Green doesn’t use a pick. He finger picks everything and claws at his guitar. “I can really get down when I have a heavy duty groove going on and work with a band,” he said. “I take this pretty serious. I work on music all the time,” he said. “I’ve been working on jazz harmonies for quite a while. It’s something I don’t do out, but I’m in pretty deep with it. But when I’m doing a solo gig, I have that option of throwing something crazy out there and not having the deer in the headlights look, not putting those guys through that.”
Green said that the economics of playing out with a full band in his home town of Bangor, Maine is a challenge because the population is too small to cater to eclectic tastes. “We’ve got this huge thing up here now,” he said. “There’s 33,00 people living here. They’ve opened a bunch of bars, but it’s still, to justify a four or five hundred bucks cash out in all these places, there just isn’t the population. You got to get the right gigs.”
Green knows that the politics of getting gigs is a strange business so instead of hustling gigs like he did as younger man, he just gravitates to the rooms that favor his kind of music. “I hardly have the stomach for it any more,” he said. “But now, people call me and I know they want me to be there. I wasn’t pushing myself down their throat, going in there, bugging them, and they felt obligated. Now, they call me, and they know what I charge and there you go, and let’s do this.”
Green is attracted to blues music because it always seemed more real to him. His theory is that the early Delta material has a monotonic bass that reminds him of a war drum. “The whole Mardi Gras Indians is paying tribute to the natives for taking in the slaves when no one else would,” Green said. “I think there’s a real mingling. Charlie Patton was half Cherokee. I feel it just goes full circle.”
The musician referenced the Hollywood fallacy that depicted Native Americans playing flutes and worshipping eagles. “Most of the Indians I know play blues guitar,” he exclaimed. “I don’t know any Indian that plays flute. Every Indian I know who plays music plays blues guitar.”
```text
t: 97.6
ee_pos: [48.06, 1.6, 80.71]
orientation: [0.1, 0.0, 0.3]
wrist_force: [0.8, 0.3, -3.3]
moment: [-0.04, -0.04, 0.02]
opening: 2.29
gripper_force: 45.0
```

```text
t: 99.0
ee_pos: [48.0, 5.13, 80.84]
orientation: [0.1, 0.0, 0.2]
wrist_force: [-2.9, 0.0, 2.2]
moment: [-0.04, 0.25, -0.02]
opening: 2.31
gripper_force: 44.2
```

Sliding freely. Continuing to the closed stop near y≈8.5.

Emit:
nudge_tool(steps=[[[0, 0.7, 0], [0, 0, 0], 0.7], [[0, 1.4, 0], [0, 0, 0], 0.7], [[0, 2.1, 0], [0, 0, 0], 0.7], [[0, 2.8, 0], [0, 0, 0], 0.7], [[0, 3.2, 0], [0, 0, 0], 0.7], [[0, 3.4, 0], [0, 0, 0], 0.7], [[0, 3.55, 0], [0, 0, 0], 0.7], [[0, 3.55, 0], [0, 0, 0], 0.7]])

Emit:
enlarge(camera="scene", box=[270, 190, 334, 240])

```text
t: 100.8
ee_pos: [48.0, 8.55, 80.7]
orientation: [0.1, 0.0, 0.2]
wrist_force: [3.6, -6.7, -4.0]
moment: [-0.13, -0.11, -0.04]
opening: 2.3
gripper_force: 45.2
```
So, something deep inside Green might have been ignited when his uncle played Muddy Waters for him when he was a kid. “I was instantly like ‘Wow! This is the real shit.’ And, it is. It’s the basis for everything. People go ‘I’m not into the blues.’ ‘Well, listen to what you’re listening to. This is a blues thing.’”
Green said that the pentatonic scale that blues is based on influenced jazz and can be traced back to Asia. “Those Chinese were playing their koto. They were playing blues back then, smoking opium,” he said. “They were all pissed off. They had to work in the rice paddies or something.”
Green’s music is often termed “swampy blues” by people who hear him, and he is fine with that. He enjoys the music of Chris Whitley and John Moonie. “Those two guys are just huge,” Green exclaimed. “John Moonie is semi-responsible if not responsible for using the slide on the New Orleans second line rhythm. Nobody was doing that. He took that Professor Longhair stuff. He started building songs up in a slide way. And I love the Latin, the Latin Mardi Gras mumbo vibe with slide. It’s just a great matching. And, or course, Chris Whitely is another guy who crossed over and played blues but didn’t really blues, but no one really even knows what he played because it was so awesome. He did it on a 1920s National. He sang like he was from Led Zeppelin or something. He was just a really great guy. I got to see him a couple times. He was just like ‘Whoa!’ Of course, you know, he had a little problem with something, you know.”
Green loves the slide sound because, as he puts it: “The slide is just awesome. I don’t know. It’s just one of those things, you know.” Green also pointed out that the slide can have numerous approaches. It can be the main melody line. It can be the rhythm. I can be a chord. It can be the riff. “It’s got to play whatever role,” he said.
He often uses a National style guitar and a Tri-cone. He uses a regular guitar, a slide guitar in alternate tuning, a keyboard, and sometimes a lap steel. He owns an assortment of instruments that look really cool in his internet pictures, especially a Gretch lap steel. He also has a Telecaster Thin Line, like Tab Benoit uses but Green’s has P90s pickups. Green’s cigar box lap steel, made by Jim Savage who custom made it for him, is a particularly cool visual.
It was only ten years ago that Green became a keyboardist in earnest. “I picked up a little cheap keyboard for 20 bucks at a yard sale, and all of a sudden, I just started messing with it, and then I taught myself how to read music, and now I’m obsessed with it. I had a big turning point this last year when I finally got Professor Longhair’s ‘Big Chief’ down to a point where it was passable on stage.”
Green’s got some of his songs on MySpace. Those songs come from different collections and albums. His song “Throwdown” is inspired by his experiences in New Orleans. It’s about a place near the Audubon Zoo. “I wrote it pre-Katrina,” he said. “Afterwards, it was just kind of crazy. Actually, that one’s really cool because it’s got Nigel Hall on it. He’s a pretty bad ass dude. He played drums on the Hot All Day song. He’s a multi-instrumentalist.”
“Taste Like Momma’s” is about barbeque with a bit of double entendre. “I don’t know how to explain it,” he said. “When you’re a songwriter, it’s just an affliction I’ve had for a while. What’s the other one? Oh, ’Three Leagues Deep.’ That’s about being at the bottom of ocean. They just come out. Those were all just easy to write. They just kind of happened.”
Green’s life in music may seem haphazard. He wound up in New Orleans. He discovered blues there. He connected it to his Native America roots. Then he moved back to Maine. Green is a driving force of creativity, inspired by blues and his own primal instincts and talent, and he maybe the state of Maine’s best kept secret.
Editor’s Note: The koto is a Japanese traditional instrument. Chinese culture had a similar instrument called zheng at around the same time period. –B.C.